▶ _Task to carry out_: Your answer continues the extract provided from its final sentence.

▶ _Extract provided_:
-- begin --

The New Orleans Saints have a chance to clinch the 2018 NFC South championship with a win on Sunday over the Tampa Bay Buccaneers.

For some reason, though, that game wasn’t top of mind for most fans who submitted questions for this week’s mailbag. Some focus on the future while others wonder about some of the decisions the Saints are making on offense.

Now, onto the questions.

Let’s consider the possibilities here. The Rams 11-1, and the Bears are 8-4. If the Saints (10-2) beat the Buccaneers, a Bears win over the Rams would boost the Saints back in the No. 1 seed with three games remaining — because the Saints beat the Rams back in Week 9 — while a Rams win would make it easier for the Saints to secure a top-two seed.

The No. 1 seed should be the top target for the Saints. Even though they’ve been equally good on the road as at home this year, everyone on the team would like to have home-field advantage throughout the playoffs. Fans shouldn’t settle for silver. Go for gold.

Obviously, there’d be a benefit for the Saints if the Bears lose because it would create less competition for the No. 2 seed. At No. 2, the Saints would have at least one home playoff game.

Still, the No. 1 seed should be the goal, and the Rams could easily win out as their remaining games are home against the Eagles, road against the Cardinals and home against the 49ers.

The Bears slate is slightly tougher after this as they finish home against the Packers before going on the road against the 49ers and Vikings.

So, let’s say Saints fans should cheer for the Rams on Sunday night.

Saints center Max Unger providing security, comfort for Drew Brees the past 4 seasons

Unfortunately, I don’t have any information about Terron Armstead’s injury beyond what is listed on the injury report.

-- end --

▶ _Given material_:
-- begin --

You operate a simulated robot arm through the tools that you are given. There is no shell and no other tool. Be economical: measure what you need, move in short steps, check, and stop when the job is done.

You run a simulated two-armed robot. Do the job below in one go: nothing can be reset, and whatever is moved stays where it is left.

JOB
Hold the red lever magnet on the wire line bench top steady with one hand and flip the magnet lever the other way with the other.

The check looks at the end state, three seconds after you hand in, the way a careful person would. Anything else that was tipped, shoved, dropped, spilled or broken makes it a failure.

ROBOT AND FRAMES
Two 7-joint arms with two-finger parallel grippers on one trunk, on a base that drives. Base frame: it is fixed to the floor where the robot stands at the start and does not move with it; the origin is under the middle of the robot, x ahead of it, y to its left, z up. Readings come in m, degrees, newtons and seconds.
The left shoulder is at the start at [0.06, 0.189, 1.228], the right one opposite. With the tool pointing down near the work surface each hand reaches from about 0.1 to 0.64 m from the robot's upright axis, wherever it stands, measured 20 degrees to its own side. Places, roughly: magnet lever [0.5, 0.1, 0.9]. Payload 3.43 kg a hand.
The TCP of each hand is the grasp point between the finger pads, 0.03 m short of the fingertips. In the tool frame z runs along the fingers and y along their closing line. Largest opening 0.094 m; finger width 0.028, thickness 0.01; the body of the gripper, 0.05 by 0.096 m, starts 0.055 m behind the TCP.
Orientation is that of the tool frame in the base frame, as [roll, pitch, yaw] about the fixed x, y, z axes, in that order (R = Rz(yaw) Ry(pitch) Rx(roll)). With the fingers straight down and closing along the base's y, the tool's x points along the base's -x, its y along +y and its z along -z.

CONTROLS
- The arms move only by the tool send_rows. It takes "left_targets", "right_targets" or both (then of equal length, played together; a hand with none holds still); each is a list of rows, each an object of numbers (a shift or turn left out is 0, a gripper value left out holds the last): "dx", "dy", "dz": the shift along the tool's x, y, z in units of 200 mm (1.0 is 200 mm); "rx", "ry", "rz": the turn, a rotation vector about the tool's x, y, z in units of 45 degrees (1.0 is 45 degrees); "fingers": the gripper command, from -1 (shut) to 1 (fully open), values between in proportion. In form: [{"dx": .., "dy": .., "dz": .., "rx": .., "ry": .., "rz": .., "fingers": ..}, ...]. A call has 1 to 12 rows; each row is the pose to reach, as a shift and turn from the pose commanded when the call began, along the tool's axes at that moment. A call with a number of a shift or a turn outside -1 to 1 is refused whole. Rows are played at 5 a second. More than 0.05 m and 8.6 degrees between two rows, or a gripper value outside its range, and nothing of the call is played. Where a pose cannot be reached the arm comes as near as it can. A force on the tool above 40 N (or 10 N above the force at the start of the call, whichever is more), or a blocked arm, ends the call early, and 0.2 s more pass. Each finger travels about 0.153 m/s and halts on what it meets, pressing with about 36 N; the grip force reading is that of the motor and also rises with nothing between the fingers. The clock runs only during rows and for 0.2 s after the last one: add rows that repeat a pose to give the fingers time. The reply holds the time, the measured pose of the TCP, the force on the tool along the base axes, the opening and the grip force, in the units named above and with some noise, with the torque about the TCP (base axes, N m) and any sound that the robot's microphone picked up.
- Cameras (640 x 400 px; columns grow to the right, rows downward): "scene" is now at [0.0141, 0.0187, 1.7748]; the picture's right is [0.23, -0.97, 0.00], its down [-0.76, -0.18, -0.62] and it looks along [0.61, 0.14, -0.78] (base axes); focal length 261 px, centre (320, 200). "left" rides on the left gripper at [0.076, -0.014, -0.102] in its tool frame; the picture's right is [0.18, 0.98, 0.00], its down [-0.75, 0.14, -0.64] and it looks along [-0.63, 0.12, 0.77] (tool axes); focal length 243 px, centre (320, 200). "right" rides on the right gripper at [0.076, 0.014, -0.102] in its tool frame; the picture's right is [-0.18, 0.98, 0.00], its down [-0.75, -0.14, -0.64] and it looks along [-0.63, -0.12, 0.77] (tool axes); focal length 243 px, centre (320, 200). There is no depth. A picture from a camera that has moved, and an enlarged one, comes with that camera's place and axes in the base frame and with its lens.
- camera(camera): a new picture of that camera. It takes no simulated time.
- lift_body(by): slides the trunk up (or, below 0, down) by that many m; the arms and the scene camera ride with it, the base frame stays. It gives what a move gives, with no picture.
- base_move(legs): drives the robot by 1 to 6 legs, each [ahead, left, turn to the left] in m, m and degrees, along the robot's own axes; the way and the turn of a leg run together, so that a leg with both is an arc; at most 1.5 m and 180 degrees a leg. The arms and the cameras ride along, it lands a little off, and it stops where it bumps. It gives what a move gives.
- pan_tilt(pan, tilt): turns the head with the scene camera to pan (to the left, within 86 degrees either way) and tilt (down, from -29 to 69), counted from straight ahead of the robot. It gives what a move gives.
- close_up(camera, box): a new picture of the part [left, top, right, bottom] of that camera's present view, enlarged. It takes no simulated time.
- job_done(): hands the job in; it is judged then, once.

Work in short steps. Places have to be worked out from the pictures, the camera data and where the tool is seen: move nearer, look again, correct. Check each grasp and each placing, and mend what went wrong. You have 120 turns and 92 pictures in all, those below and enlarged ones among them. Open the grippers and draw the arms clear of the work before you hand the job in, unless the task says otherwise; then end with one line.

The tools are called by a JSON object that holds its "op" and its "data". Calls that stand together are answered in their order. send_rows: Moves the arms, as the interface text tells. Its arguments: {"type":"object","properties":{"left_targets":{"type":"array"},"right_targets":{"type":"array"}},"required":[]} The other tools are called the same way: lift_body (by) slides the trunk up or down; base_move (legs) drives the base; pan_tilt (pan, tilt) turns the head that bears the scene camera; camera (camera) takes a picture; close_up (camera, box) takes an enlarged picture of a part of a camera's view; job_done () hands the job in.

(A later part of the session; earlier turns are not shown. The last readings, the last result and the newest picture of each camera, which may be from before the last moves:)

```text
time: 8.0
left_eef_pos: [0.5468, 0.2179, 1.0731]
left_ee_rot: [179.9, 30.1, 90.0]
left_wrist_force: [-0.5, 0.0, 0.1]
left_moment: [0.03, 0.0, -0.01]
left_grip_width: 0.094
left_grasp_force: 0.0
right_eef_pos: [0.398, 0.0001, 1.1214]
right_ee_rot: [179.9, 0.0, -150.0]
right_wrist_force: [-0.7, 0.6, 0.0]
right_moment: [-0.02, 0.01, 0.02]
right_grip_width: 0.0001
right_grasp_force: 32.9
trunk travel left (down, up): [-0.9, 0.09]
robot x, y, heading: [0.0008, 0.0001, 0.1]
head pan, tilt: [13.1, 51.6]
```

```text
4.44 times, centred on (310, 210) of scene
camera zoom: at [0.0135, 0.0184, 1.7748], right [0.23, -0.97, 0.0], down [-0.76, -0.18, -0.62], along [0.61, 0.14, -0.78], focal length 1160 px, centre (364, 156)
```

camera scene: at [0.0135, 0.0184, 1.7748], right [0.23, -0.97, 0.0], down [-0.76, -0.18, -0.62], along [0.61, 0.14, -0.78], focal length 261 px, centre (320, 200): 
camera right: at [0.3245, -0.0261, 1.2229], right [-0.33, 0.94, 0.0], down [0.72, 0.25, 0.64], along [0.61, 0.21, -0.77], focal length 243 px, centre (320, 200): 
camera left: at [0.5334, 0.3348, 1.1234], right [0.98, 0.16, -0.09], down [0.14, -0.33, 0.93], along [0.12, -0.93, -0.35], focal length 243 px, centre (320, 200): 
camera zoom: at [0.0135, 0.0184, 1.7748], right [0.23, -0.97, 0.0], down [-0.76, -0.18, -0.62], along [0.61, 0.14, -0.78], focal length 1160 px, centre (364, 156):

-- end --

▶ _Exercise answer_:
After missing the previous three games because of a pectoral muscle injury, Armstead returned to practice this week and was limited Wednesday and Thursday before sitting out Friday and being ruled out for Sunday’s game.

I don’t want to speculate on Armstead’s injury specifically, but typically, a guy practicing less on Friday than Wednesday or Thursday indicates a setback. The other possibility is that Armstead didn’t feel ready, so the Saints just wanted to give Jermon Bushrod all the reps at left tackle and let Armstead rest more. Hopefully, we’ll find out more next week.

This is a question I’ve debated for most of this year, and it’s one that I still honestly don’t know. Personally, I hope the Saints re-sign Ingram because I enjoy talking to him, but the NFL is often a ruthless business.

My gut tells me there’s a 30 percent chance Ingram will be back next year, and that’s higher than I thought before the season began.

I imagine Ingram would like to finish his career with the Saints, and even though the Saints probably want to keep the Boom and Zoom tandem with Alvin Kamara intact, they might not be able to afford to keep Ingram.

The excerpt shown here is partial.